In the early part of Gryffyth’s reign, the Welsh flourished greatly. Earl Godwin, in his banishment, made friends with him, and, favored by Saxon treachery, he overran Herefordshire, and pillaged the cathedral. But, after Godwin’s death, Harold, as Earl of Wessex, deemed it time to repress these inroads, and, training his men to habits of diet and methods of warfare that rendered them as light and dexterous as the wild mountaineers, he pursued them into their own country, and burnt the palace and ships at Rhuddlan, while Gryffyth was forced to take refuge in one of his vessels.

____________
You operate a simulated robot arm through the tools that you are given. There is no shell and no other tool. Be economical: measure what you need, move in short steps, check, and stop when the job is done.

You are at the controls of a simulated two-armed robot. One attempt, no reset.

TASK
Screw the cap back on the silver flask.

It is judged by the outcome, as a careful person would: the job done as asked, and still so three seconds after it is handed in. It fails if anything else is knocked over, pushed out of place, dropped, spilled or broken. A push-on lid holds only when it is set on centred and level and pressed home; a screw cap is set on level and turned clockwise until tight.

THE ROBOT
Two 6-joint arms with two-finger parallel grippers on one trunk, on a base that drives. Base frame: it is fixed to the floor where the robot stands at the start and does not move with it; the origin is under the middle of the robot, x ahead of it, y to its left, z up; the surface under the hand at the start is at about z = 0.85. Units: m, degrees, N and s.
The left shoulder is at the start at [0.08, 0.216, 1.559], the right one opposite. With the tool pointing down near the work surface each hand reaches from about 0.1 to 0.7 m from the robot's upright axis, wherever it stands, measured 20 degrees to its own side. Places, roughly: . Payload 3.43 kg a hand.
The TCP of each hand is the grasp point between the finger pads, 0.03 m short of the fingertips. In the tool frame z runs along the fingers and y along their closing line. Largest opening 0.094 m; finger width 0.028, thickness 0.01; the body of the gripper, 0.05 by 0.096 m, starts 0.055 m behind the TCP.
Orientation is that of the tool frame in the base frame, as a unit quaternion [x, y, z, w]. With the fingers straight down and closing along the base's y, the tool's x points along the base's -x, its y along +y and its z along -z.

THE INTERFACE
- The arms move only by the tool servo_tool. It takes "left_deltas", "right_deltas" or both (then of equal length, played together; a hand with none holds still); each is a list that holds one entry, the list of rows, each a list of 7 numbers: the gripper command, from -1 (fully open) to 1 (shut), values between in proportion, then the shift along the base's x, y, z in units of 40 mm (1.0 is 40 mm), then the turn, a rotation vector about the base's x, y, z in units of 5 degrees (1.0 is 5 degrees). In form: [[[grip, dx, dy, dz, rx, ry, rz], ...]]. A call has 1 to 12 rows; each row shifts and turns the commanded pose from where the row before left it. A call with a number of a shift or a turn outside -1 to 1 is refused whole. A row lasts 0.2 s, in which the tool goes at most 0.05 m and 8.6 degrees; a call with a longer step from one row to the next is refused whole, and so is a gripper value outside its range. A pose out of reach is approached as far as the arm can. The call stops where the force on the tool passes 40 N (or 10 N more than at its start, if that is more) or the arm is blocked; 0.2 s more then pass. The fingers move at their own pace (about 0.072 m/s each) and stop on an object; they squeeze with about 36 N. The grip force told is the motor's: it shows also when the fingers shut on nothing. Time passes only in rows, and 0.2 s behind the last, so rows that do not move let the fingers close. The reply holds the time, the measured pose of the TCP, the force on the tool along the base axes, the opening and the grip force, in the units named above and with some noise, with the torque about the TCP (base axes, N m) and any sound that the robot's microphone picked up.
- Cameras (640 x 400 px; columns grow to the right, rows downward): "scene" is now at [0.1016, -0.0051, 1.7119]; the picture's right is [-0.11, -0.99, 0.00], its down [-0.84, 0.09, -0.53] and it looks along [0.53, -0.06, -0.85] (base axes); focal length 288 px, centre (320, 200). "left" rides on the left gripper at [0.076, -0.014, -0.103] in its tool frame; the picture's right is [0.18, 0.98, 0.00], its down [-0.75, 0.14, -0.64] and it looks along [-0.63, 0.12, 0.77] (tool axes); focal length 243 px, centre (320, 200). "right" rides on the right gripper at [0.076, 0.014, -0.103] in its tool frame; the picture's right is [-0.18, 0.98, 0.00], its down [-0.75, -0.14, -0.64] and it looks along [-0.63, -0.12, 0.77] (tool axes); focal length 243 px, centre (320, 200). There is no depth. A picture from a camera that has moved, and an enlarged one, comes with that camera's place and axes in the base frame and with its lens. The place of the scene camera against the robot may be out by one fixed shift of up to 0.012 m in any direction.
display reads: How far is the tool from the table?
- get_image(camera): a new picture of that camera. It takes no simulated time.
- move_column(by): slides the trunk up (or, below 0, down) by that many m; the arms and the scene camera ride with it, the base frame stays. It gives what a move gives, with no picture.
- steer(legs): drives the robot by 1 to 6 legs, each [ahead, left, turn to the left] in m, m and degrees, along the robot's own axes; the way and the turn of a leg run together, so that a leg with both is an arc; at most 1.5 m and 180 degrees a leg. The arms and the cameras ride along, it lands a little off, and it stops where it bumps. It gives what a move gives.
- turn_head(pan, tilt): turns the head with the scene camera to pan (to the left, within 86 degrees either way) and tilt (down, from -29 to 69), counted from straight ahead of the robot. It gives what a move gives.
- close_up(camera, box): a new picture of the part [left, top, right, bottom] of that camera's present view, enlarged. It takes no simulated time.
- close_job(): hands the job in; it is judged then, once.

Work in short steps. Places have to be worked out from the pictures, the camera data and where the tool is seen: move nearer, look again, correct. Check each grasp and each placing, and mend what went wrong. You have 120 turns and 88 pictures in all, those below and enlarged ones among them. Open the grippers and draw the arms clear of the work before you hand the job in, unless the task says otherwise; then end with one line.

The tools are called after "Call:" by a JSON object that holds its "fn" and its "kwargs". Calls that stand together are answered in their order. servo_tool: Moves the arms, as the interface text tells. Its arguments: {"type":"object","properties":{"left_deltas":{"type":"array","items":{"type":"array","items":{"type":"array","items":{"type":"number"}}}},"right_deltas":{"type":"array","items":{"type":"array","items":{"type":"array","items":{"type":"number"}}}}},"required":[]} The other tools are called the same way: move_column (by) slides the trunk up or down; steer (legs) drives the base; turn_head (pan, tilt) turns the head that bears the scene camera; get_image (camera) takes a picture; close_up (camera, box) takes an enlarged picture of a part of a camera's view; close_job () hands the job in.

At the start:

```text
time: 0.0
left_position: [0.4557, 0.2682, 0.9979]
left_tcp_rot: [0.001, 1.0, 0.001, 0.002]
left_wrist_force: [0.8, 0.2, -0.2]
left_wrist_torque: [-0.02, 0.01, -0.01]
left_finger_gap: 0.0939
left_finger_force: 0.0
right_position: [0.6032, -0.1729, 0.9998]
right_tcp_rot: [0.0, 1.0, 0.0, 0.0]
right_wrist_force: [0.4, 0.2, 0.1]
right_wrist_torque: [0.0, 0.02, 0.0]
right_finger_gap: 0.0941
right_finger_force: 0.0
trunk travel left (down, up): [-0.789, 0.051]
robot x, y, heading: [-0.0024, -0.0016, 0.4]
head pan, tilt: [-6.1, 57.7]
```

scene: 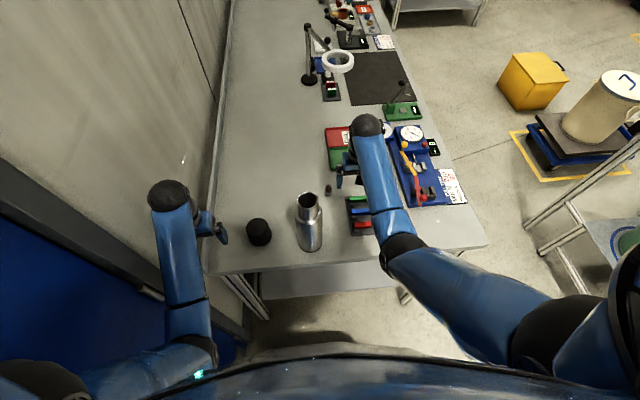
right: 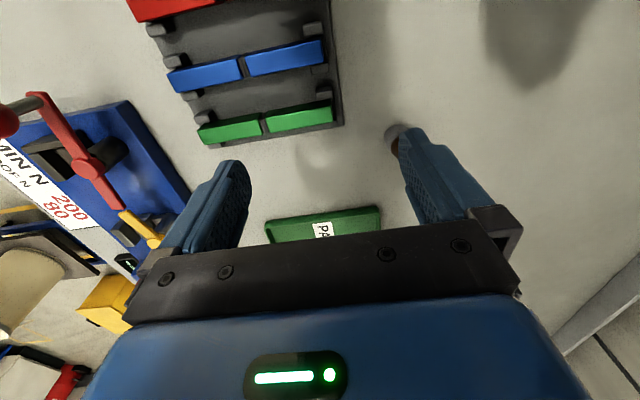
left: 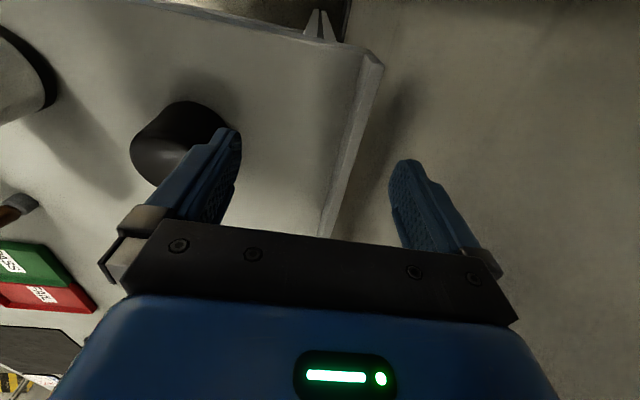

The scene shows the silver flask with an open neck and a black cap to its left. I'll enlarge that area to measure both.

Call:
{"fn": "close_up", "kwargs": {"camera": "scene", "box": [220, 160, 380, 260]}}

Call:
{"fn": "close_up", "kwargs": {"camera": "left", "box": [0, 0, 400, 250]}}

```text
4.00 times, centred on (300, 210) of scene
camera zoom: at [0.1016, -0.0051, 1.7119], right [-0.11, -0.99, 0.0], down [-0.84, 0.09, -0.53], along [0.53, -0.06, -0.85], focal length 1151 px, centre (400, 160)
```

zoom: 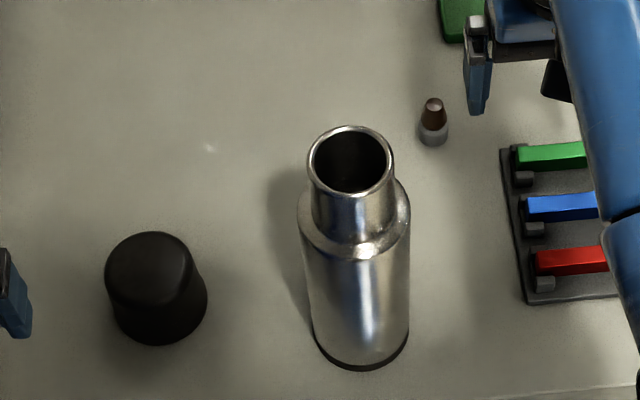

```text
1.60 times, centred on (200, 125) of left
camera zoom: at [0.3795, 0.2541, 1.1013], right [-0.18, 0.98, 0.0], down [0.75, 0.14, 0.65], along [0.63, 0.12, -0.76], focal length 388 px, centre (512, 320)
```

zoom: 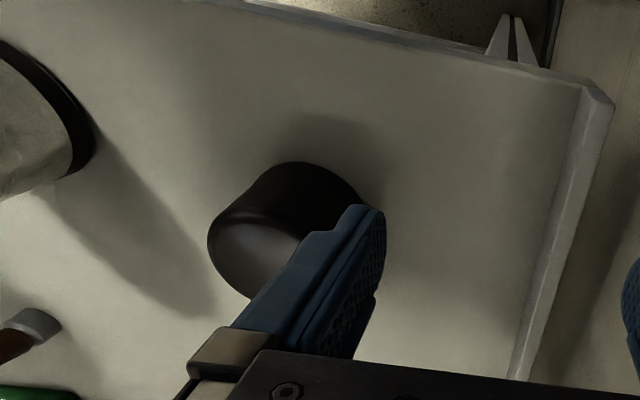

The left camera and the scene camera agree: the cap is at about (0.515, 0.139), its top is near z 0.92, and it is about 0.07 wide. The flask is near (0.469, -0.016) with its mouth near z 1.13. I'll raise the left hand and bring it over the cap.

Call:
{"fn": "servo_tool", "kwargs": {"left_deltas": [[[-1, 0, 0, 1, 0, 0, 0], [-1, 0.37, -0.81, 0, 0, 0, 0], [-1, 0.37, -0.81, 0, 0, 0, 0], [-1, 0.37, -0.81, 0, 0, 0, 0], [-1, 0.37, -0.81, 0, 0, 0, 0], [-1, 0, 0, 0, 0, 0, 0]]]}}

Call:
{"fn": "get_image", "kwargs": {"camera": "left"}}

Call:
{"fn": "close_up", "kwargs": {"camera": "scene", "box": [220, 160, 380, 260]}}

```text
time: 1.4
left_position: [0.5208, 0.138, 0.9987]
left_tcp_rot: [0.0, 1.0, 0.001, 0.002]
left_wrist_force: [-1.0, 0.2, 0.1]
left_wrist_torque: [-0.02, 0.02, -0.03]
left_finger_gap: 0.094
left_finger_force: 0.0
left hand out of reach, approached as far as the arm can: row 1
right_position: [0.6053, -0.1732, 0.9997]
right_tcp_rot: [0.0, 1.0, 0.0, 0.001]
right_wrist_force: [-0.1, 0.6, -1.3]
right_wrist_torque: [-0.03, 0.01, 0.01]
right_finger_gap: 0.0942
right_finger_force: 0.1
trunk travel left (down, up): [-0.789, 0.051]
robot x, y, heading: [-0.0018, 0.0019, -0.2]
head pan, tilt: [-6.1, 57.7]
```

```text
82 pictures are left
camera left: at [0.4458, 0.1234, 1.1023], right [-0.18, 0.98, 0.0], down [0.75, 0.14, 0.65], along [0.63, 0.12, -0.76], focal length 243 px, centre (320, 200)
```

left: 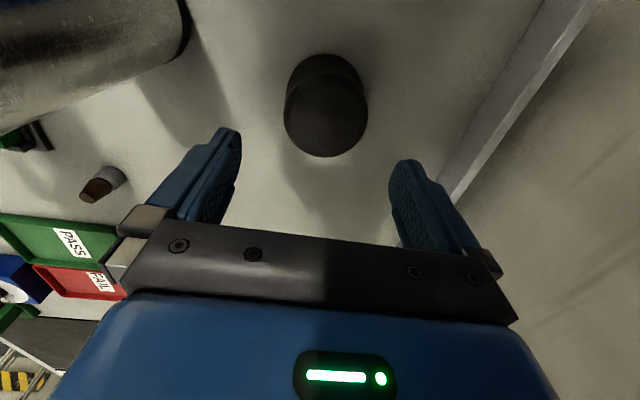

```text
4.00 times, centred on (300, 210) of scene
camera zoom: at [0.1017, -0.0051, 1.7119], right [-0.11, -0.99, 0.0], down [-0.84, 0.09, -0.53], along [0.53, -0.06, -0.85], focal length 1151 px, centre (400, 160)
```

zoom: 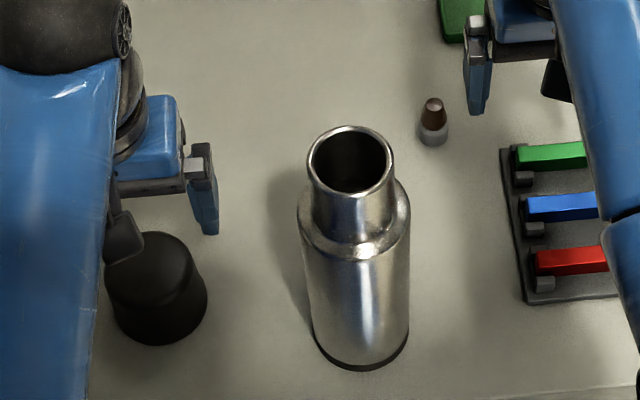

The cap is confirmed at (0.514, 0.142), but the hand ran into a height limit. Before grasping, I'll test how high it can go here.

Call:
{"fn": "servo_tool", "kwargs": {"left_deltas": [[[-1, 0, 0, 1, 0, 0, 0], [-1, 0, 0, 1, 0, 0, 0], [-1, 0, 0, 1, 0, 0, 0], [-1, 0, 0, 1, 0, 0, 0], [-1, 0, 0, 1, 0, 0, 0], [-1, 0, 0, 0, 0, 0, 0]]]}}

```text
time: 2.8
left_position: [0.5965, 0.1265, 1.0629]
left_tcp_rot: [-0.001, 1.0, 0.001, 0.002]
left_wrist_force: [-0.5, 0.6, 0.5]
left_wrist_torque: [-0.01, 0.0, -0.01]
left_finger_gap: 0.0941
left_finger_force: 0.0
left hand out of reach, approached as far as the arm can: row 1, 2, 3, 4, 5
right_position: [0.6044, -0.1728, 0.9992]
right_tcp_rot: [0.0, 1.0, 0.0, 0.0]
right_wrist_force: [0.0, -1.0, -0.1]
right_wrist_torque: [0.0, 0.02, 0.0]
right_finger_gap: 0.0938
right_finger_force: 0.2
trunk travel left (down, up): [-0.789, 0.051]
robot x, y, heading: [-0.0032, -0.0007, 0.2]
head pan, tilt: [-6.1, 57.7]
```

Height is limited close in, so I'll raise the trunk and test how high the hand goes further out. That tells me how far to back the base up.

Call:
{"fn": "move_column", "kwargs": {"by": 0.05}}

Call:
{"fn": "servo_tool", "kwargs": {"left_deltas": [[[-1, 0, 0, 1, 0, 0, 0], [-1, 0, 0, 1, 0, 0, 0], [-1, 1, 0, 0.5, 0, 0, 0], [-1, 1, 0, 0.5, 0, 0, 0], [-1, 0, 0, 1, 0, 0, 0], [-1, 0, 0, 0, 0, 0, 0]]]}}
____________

Harold set up a pillar with the inscription, “Here Harold conquered;” and the Welsh gave hostages, and promised to pay tribute, while Harold erected a hunting-seat in Monmouthshire, and made an ordinance that any Welshman seen bearing weapons beyond Offa’s dyke should lose his right hand. Welshwomen might marry Englishmen, but none of the highborn Cymry might aspire to wed an Englishwoman. Hating the prince under whom they had come to so much disgrace, the Welsh themselves captured poor Gryffyth, and sent his head, his hands, and the beak of his ship, to Edward the Confessor, from whom they accepted the appointment of three of their native princes to the three provinces.
Thus the strength of Wales was so far broken, that William the Conqueror had only to bring a force with him, under pretext of a pilgrimage to the shrine of St. David, to obtain the submission of the princes; and, in fact, the Cymry found the Norman nobles far more aggressive neighbors than the Angles had been since their first arrival in Britain.